As soon becomes obvious, it turns out that the bogeyman is, of course, real, but it's a lot more than just a creature that goes bump in the night. While the origin of the Babadook is never stated outright, implications are drawn throughout the film that it's either the malicious spirit of the late Oskar, Amelia's husband and Samuel's father, or (more likely) a manifestation of Amelia and Samuel's grief at their loss. On more than one occasion, we see the Babadook take the form of Oskar to speak to Amelia and try to tempt her into "letting him in", and even before it really enters the film in a big way, Amelia's life is defined by the loss of her husband, in the form of both her grief and her perilous financial situation, which this film wisely shows us in the form of the Vannicks' weathered house (they eat bland porridge and still have an old cathode-ray tube TV) rather than telling us in the form of boring monologues about bills that need to be paid. Amelia resents her increasingly troubled son, seeing in him her own failings as a mother, and for her, his ranting about a monster in the house trying to kill them is just one more problem that she doesn't need. When they're at a birthday party for a friend of Samuel's, Amelia yells at her well-to-do neighbors making flippant remarks about helping "disadvantaged folks" while discussing how their biggest problems involve not having the time to go to the gym. It was this scene, more than anything involving the monster, that stuck out in my head when I got to writing this review, as it encapsulated everything that this film was really about. Until the supernatural occurrences get so overt that they're impossible to dismiss, you can't be certain if the Babadook is real, or just a sign of Amelia finally losing it, unable to cope with all the problems in her life. This is a film that, even without the supernatural horror elements, still would've worked as a downbeat domestic drama about a single mother struggling to make ends meet.

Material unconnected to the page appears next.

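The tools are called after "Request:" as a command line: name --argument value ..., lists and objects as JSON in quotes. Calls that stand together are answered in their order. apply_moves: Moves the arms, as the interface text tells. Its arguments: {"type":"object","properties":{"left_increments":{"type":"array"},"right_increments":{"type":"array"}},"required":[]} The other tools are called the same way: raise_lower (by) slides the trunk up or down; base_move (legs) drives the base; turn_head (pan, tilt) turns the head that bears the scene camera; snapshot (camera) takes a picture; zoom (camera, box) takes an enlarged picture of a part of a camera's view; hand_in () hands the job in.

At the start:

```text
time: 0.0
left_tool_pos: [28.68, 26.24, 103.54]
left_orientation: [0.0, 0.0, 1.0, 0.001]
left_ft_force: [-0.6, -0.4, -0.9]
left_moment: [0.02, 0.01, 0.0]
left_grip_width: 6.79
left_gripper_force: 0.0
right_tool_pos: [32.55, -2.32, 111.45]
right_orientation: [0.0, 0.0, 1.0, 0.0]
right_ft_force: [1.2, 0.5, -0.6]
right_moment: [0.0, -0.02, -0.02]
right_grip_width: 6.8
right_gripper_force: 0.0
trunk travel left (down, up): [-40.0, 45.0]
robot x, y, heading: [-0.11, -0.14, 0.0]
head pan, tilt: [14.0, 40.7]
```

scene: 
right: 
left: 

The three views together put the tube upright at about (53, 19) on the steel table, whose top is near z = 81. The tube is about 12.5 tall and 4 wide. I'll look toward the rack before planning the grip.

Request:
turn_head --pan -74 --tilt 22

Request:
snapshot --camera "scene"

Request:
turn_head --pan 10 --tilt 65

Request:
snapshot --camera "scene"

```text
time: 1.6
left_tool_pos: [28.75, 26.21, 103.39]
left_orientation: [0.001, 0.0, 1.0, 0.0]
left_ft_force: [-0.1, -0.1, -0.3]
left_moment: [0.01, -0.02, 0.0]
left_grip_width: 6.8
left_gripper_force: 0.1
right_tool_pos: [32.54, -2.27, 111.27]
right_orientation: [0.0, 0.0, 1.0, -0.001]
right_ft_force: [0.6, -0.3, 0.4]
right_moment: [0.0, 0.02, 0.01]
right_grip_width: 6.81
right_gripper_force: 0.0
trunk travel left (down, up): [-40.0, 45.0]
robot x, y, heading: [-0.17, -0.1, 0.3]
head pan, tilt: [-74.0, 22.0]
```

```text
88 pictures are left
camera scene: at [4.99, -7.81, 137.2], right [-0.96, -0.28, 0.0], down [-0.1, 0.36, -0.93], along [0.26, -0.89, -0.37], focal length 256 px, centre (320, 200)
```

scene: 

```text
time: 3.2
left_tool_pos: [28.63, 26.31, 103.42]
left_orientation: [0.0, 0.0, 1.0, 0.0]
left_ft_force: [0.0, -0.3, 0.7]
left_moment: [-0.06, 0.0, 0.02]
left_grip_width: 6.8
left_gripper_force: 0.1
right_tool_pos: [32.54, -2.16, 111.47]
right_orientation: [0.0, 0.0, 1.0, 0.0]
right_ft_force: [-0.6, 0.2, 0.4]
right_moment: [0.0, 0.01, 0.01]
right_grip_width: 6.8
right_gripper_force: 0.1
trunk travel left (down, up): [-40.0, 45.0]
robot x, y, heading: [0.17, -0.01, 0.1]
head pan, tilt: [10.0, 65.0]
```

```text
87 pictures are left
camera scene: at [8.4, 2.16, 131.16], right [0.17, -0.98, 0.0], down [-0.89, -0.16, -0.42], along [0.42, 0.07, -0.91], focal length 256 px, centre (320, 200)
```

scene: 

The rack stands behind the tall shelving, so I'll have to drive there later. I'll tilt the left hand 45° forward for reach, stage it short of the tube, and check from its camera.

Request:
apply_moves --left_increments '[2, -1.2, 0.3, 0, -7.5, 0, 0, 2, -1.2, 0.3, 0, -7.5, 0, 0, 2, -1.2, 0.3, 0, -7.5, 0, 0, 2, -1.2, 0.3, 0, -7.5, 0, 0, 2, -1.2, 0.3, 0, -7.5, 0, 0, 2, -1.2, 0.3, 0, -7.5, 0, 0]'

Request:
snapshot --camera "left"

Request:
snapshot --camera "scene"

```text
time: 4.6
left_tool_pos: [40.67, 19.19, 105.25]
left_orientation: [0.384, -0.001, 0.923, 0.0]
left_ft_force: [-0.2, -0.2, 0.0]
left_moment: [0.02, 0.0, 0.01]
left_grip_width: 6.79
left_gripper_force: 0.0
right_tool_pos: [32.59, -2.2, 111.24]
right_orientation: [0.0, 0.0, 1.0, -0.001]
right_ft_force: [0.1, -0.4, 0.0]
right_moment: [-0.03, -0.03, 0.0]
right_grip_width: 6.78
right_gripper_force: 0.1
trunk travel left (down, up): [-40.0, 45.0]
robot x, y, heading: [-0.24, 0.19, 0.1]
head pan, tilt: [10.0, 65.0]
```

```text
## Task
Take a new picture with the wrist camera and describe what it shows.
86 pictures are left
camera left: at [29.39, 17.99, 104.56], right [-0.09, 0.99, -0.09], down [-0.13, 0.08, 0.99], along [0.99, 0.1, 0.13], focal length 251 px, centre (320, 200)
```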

But this isn't a domestic drama, it's a horror film, and fortunately, Jennifer Kent is just as capable as a director as she is a screenwriter. Much like her fellow Aussie James Wan did with The Conjuring, Kent imbues this film with a very vintage aesthetic, in both the set design and with its slow burn and buildup to the big scares in the finale. We rarely see the Babadook in full form, as even during the third act, most of it is often cloaked in shadows; all we see is a figure in an old-fashioned top hat and a trench coat with very big claws. The pop-up book that Amelia and Samuel read (which kicks off the plot) gives a lot of big hints as to how the third act is going to play out, but rather than spoiling anything, it helps build suspense as you start to realize what's happening towards the end. I genuinely feared for the lives of Amelia and Samuel, as after everything that happened, I was not sure if they were going to make it out in one piece, especially as their fate seemed to be foretold by that damn book. (Did they survive? I ain't tellin'.) This movie is not about big jump scares, even if it does have a few of those, but rather, it's about what you don't see, what's lurking just out of sight making those terrible noises.

Score: 5 out of 5

The Babadook is one of the most deeply disturbing tales I've ever seen, in both its monster and in a human story that fearlessly ventures into some very dark places. It's easily one of the best horror films of any kind to come out in the last few years, with Jennifer Kent having a bright future ahead of her as a horror filmmaker. Don't overlook it.